> _EXCERPT PROVIDED_:
Positioned on the wall 9 is at least one inlet conduit 29. At least one plug section 31 is also positioned on the cylindrical wall 9 in spaced apart relationship with the inlet conduit 29. The plug section 31 can be cut out of the wall 9 to provide an additional passageway into the interior of the sump well 1. The inlet conduit 29 and the plug section 31 provide a means whereby fluid can be introduced into the collection cavity 4 formed by the sump well 1.
A lid 37 can be positioned on the second end 5 of the sump well 1 close the opening 7 in the sump well. The lid 37 is designed to conformed to the shape of the opening 7 as defined by the ring 15 at the second end 5 of the sump well 1. For the sump well shown in the drawings the lid 37 is substantially circular in shape to conform to the shape of the opening 7 and the lid has a diameter that is slightly smaller than the diameter of the ring 15. The diameter of the lid, is however, larger than the diameter of the shoulder 16. The lid has a thickness that is slightly greater than the height of the ring 15. The lid has a top surface 36 and a bottom surface 38. The top surface is spaced apart from the collection cavity 4 and the bottom surface is disposed adjacent the collection cavity. An end wall 39 extends around the outer periphery of the lid 37. A substantially U-shaped access channel 41 is positioned in the lid 37. The access channel 41 extends from the outer periphery of the lid to substantially the center of the lid. Positioned on the end wall 39 are a plurality of lugs 45. The lugs extend from the end wall 39 in a direction away from the end wall. The lugs 45 are positioned so that they are in alignment with the apertures 17 located on the ring 15 of the sump well 1. Although a plurality of lugs are shown, practice it has been found that four lugs cooperating with four apertures 17 work satisfactorily. The lugs 45 have a cam surface 47 that is positioned on the portion of the lugs 45 that is spaced apart from the end wall 39. The cam surface 47 is disposed at an angle with respect to the end wall 39 so that the cam surface diverges outwardly as the cam surface advances towards the top surface 36 of the lid 37. The cam surface 47 terminates at a sill 49 that extends back to the end wall 39 of the lid 37. The sill 49 is disposed substantially parallel to the top surface of the lid 37. The lugs 45 are slightly smaller than the apertures 17 formed in the ring 15 so that the lugs can extend through the apertures 17. The sill 49 is disposed to engage the top wall 21 of the apertures 17.

> _OBJECTIVE A_: Locate the line that contains "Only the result" and the line that contains "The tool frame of". Copy both of them exactly, together with every line between them, and no others. Return a JSON list in which every string is one line; blank lines are skipped.

> _SUPPLIED MATERIAL_:
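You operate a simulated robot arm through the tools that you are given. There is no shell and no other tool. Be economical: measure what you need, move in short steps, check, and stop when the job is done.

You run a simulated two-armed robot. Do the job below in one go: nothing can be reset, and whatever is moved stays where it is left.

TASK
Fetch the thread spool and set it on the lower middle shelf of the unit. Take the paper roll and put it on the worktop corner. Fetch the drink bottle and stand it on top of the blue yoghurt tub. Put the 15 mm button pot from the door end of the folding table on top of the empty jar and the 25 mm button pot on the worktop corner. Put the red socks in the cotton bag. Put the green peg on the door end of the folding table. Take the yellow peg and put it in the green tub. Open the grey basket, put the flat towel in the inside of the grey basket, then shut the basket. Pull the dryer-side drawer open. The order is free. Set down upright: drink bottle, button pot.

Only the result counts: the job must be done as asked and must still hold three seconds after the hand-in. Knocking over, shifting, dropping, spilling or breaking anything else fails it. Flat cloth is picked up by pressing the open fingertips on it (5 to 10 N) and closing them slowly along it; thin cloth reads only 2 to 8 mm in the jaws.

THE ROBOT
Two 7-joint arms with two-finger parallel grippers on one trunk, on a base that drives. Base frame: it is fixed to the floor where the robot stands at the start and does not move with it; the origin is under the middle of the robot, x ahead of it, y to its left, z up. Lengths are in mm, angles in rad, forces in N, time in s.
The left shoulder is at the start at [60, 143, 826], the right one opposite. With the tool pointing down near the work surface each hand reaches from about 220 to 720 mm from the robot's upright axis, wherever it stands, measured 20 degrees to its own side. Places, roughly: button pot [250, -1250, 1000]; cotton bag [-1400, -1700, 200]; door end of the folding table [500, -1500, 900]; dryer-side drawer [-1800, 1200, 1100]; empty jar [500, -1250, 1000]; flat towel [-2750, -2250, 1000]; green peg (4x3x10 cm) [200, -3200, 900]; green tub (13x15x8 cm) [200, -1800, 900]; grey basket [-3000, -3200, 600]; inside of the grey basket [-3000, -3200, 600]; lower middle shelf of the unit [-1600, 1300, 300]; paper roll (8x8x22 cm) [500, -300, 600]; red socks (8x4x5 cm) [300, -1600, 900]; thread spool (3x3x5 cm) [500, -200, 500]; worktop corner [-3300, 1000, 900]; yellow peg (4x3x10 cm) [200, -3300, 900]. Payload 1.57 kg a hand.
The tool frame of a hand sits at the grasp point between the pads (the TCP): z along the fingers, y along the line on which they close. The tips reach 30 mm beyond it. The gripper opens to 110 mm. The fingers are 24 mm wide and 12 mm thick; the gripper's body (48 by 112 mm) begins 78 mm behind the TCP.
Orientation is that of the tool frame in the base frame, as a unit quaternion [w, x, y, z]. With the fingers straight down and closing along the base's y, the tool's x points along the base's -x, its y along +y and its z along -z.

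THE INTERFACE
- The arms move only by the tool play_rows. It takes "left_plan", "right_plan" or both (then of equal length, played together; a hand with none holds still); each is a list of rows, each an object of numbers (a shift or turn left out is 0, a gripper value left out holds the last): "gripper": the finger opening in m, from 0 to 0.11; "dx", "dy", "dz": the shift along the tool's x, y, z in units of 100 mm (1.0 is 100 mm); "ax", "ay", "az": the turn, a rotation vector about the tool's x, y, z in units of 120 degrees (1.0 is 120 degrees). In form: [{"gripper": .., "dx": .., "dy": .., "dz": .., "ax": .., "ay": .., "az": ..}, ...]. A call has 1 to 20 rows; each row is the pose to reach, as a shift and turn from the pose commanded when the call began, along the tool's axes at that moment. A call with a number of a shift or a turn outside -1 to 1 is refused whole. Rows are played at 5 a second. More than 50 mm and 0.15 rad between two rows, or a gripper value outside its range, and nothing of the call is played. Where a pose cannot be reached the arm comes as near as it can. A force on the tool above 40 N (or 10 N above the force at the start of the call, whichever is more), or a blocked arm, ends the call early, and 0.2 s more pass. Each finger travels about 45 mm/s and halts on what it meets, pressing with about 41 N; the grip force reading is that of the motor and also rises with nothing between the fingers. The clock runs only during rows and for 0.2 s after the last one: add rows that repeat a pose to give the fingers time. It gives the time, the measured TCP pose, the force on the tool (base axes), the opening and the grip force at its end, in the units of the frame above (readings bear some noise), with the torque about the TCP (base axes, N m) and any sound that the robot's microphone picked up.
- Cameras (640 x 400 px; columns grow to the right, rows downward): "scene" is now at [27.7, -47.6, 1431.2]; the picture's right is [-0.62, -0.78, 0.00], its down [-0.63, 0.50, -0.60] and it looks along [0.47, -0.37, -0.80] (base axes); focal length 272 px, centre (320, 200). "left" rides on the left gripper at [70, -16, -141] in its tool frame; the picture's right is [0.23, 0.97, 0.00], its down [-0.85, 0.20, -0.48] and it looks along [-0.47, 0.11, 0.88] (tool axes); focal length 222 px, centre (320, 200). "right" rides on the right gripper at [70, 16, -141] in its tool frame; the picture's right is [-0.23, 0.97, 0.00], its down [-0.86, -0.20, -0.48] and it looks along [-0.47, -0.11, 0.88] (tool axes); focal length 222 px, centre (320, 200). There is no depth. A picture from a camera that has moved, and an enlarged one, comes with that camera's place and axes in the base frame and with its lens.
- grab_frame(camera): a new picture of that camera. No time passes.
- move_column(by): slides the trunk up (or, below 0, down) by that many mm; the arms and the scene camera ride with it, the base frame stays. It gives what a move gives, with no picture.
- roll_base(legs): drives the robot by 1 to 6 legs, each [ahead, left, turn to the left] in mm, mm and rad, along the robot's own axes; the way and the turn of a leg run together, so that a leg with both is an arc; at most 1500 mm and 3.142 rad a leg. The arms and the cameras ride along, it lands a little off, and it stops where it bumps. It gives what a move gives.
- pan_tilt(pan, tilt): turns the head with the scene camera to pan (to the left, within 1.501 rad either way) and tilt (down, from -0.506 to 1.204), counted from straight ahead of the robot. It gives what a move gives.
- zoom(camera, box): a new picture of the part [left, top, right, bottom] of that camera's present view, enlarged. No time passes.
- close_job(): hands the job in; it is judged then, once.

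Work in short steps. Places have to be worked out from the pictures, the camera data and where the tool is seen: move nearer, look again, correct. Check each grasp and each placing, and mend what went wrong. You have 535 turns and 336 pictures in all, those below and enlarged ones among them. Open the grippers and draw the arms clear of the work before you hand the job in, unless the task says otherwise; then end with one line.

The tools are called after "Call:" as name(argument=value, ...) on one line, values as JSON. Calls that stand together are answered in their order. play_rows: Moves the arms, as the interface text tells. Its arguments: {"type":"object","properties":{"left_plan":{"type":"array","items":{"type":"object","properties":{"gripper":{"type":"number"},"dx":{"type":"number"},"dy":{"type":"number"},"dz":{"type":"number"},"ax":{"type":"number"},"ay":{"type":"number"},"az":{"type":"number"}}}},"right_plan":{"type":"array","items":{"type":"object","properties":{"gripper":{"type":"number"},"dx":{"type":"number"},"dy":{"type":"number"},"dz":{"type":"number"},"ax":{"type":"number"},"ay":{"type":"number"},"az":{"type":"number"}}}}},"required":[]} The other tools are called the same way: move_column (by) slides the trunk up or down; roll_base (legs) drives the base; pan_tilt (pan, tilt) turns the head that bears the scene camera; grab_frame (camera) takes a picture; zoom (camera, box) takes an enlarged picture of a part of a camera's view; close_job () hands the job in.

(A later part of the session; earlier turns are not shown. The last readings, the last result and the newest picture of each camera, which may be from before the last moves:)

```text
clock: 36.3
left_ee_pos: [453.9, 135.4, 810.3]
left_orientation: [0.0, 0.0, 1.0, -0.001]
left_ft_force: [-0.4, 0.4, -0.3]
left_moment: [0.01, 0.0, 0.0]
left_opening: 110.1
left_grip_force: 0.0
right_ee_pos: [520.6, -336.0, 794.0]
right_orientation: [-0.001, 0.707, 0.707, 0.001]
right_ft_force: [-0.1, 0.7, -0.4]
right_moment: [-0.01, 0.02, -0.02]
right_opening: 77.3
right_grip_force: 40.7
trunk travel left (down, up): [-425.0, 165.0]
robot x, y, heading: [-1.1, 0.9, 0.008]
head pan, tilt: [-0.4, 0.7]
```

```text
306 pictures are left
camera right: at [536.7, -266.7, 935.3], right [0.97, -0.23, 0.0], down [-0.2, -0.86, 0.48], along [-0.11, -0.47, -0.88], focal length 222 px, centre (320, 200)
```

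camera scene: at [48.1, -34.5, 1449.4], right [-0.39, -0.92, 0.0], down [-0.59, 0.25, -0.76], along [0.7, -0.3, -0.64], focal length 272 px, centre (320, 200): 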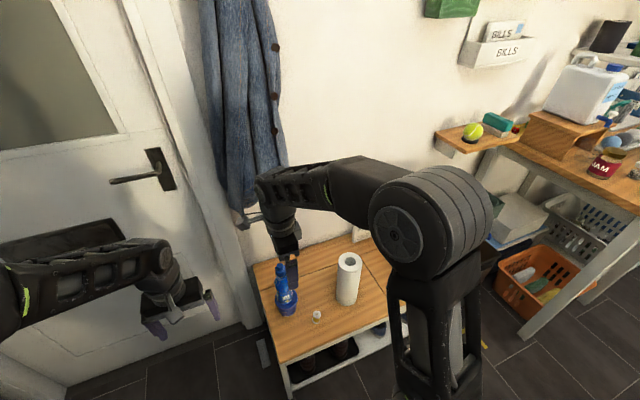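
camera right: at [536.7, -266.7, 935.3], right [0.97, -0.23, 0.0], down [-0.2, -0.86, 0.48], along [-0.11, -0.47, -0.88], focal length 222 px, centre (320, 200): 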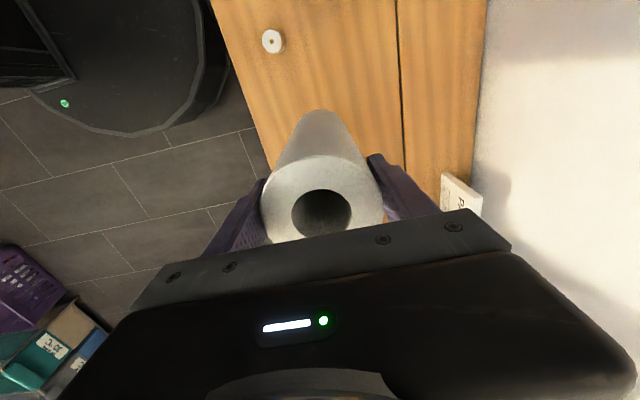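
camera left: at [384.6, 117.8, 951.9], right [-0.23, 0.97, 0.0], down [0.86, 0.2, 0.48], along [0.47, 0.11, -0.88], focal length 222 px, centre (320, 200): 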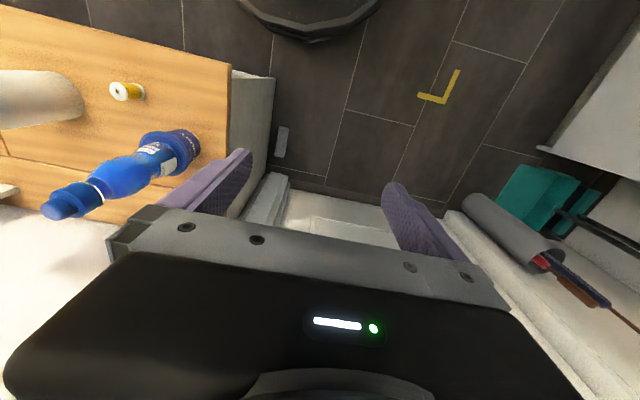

> _OBJECTIVE B_: Make a faithful copy of the excerpt provided.

> _EXERCISE RESPONSE A_:
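[
  "Only the result counts: the job must be done as asked and must still hold three seconds after the hand-in. Knocking over, shifting, dropping, spilling or breaking anything else fails it. Flat cloth is picked up by pressing the open fingertips on it (5 to 10 N) and closing them slowly along it; thin cloth reads only 2 to 8 mm in the jaws.",
  "THE ROBOT",
  "Two 7-joint arms with two-finger parallel grippers on one trunk, on a base that drives. Base frame: it is fixed to the floor where the robot stands at the start and does not move with it; the origin is under the middle of the robot, x ahead of it, y to its left, z up. Lengths are in mm, angles in rad, forces in N, time in s.",
  "The left shoulder is at the start at [60, 143, 826], the right one opposite. With the tool pointing down near the work surface each hand reaches from about 220 to 720 mm from the robot's upright axis, wherever it stands, measured 20 degrees to its own side. Places, roughly: button pot [250, -1250, 1000]; cotton bag [-1400, -1700, 200]; door end of the folding table [500, -1500, 900]; dryer-side drawer [-1800, 1200, 1100]; empty jar [500, -1250, 1000]; flat towel [-2750, -2250, 1000]; green peg (4x3x10 cm) [200, -3200, 900]; green tub (13x15x8 cm) [200, -1800, 900]; grey basket [-3000, -3200, 600]; inside of the grey basket [-3000, -3200, 600]; lower middle shelf of the unit [-1600, 1300, 300]; paper roll (8x8x22 cm) [500, -300, 600]; red socks (8x4x5 cm) [300, -1600, 900]; thread spool (3x3x5 cm) [500, -200, 500]; worktop corner [-3300, 1000, 900]; yellow peg (4x3x10 cm) [200, -3300, 900]. Payload 1.57 kg a hand.",
  "The tool frame of a hand sits at the grasp point between the pads (the TCP): z along the fingers, y along the line on which they close. The tips reach 30 mm beyond it. The gripper opens to 110 mm. The fingers are 24 mm wide and 12 mm thick; the gripper's body (48 by 112 mm) begins 78 mm behind the TCP."
]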

> _EXERCISE RESPONSE B_:
Positioned on the wall 9 is at least one inlet conduit 29. At least one plug section 31 is also positioned on the cylindrical wall 9 in spaced apart relationship with the inlet conduit 29. The plug section 31 can be cut out of the wall 9 to provide an additional passageway into the interior of the sump well 1. The inlet conduit 29 and the plug section 31 provide a means whereby fluid can be introduced into the collection cavity 4 formed by the sump well 1.
A lid 37 can be positioned on the second end 5 of the sump well 1 close the opening 7 in the sump well. The lid 37 is designed to conformed to the shape of the opening 7 as defined by the ring 15 at the second end 5 of the sump well 1. For the sump well shown in the drawings the lid 37 is substantially circular in shape to conform to the shape of the opening 7 and the lid has a diameter that is slightly smaller than the diameter of the ring 15. The diameter of the lid, is however, larger than the diameter of the shoulder 16. The lid has a thickness that is slightly greater than the height of the ring 15. The lid has a top surface 36 and a bottom surface 38. The top surface is spaced apart from the collection cavity 4 and the bottom surface is disposed adjacent the collection cavity. An end wall 39 extends around the outer periphery of the lid 37. A substantially U-shaped access channel 41 is positioned in the lid 37. The access channel 41 extends from the outer periphery of the lid to substantially the center of the lid. Positioned on the end wall 39 are a plurality of lugs 45. The lugs extend from the end wall 39 in a direction away from the end wall. The lugs 45 are positioned so that they are in alignment with the apertures 17 located on the ring 15 of the sump well 1. Although a plurality of lugs are shown, practice it has been found that four lugs cooperating with four apertures 17 work satisfactorily. The lugs 45 have a cam surface 47 that is positioned on the portion of the lugs 45 that is spaced apart from the end wall 39. The cam surface 47 is disposed at an angle with respect to the end wall 39 so that the cam surface diverges outwardly as the cam surface advances towards the top surface 36 of the lid 37. The cam surface 47 terminates at a sill 49 that extends back to the end wall 39 of the lid 37. The sill 49 is disposed substantially parallel to the top surface of the lid 37. The lugs 45 are slightly smaller than the apertures 17 formed in the ring 15 so that the lugs can extend through the apertures 17. The sill 49 is disposed to engage the top wall 21 of the apertures 17.